Hi Simon, I agree wholeheartedly with your argument. Thirty three years ago I immigrated from The Netherlands where I was a member of the Gereformeerde Kerk. It was a breath of ' freh air ' joining the CRC. I always thought and said that the CRC would/will never become a GKN! Sad to say, I fear the worst. ( after some of the decisions made by this Synod, especially the revised translation of the confessions.) God forbid that the CRC will stand for 'Confused' Reformed Church. Will there be a Christian Reformed Church twenty years from now?

Hi Klaas. Nice to hear from you. Thanks for adding some additional clarity and history to this discussion. You posed the question, "Will there be a Christian Reformed Church twenty years form now?" Let's move ourselves with all seriousness to prayer concerning this question.
Years ago I read a statement from a Harvard law Professor (don't remember his name) who said, (as best as I remember the quote), "over time,liberalism gets more liberal and conservativism gets less conservative."

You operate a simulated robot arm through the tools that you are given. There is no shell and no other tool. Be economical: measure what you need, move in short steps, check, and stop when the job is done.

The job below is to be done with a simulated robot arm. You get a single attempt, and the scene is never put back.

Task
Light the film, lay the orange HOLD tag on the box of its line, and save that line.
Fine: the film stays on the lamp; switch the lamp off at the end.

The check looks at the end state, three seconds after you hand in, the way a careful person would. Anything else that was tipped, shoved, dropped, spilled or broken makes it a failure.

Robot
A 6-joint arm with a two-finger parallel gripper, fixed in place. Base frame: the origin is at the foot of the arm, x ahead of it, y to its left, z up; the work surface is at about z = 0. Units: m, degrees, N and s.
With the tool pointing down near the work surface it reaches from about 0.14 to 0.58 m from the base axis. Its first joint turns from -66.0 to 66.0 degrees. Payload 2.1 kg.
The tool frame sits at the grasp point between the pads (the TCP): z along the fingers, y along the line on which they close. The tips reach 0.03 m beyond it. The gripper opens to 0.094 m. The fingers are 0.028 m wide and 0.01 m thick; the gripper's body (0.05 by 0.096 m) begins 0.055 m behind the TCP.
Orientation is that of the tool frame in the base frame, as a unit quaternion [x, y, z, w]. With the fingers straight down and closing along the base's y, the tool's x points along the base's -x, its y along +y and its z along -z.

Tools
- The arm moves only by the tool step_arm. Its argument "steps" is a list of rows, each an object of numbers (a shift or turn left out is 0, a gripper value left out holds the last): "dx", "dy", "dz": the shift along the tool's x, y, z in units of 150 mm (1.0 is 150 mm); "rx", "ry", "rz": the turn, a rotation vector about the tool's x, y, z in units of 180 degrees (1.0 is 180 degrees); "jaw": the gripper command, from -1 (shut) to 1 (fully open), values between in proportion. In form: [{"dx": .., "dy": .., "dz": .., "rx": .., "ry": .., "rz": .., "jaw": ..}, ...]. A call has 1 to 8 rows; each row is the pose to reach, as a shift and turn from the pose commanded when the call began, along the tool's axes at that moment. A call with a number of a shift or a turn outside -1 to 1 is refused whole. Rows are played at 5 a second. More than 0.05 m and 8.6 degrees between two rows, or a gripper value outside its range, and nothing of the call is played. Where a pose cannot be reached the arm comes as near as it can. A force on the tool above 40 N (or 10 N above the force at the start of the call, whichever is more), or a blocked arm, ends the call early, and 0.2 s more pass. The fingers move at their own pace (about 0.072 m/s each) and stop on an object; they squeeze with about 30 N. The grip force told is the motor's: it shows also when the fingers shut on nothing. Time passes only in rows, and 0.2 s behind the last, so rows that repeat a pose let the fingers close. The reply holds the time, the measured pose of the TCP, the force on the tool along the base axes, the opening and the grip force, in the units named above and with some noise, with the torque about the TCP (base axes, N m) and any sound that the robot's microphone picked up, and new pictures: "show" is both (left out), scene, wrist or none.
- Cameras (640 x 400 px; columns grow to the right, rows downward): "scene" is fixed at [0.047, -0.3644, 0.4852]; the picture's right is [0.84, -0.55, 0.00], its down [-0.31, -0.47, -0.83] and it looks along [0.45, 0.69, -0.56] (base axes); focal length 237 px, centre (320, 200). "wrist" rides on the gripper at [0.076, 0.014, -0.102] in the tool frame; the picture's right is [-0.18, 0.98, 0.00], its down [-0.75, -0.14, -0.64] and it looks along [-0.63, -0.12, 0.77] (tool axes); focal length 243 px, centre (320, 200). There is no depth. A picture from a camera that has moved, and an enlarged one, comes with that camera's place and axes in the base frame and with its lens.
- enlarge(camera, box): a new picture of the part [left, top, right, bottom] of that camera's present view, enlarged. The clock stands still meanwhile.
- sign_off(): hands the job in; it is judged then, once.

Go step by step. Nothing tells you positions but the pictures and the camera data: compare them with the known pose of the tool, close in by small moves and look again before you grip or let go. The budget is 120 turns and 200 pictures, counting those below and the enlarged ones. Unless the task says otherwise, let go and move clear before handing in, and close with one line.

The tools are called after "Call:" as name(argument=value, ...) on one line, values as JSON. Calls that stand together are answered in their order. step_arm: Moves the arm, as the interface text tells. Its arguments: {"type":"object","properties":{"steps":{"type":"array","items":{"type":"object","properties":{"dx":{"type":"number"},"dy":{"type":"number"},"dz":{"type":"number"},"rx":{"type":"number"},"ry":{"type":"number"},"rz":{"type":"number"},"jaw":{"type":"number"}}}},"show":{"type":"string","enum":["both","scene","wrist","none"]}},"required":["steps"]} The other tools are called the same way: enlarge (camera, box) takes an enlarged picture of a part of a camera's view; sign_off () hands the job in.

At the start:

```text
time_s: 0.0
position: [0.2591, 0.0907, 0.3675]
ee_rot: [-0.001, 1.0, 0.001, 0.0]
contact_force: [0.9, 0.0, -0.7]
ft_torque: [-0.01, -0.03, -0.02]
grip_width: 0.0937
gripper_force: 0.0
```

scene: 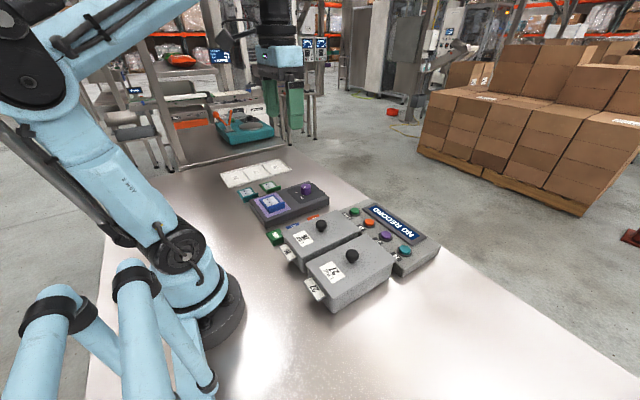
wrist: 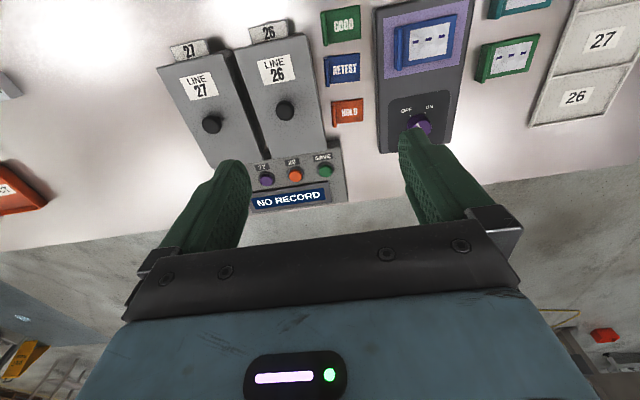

I think I have observed the truth of that statement many times, and, unless the Lord intervenes, I could be watching it at work again in the CRC. May God intervene and return our denomination to a firm and unwavering conviction for obedience to the Scriptures with concern only for how the Lord himself judges our views and actions. May our denomination loose its concern for how a secular world views us. Why should the judgment of a secular mind be so important to us? But let the divinely converted soul give his opinion, and I am all ears.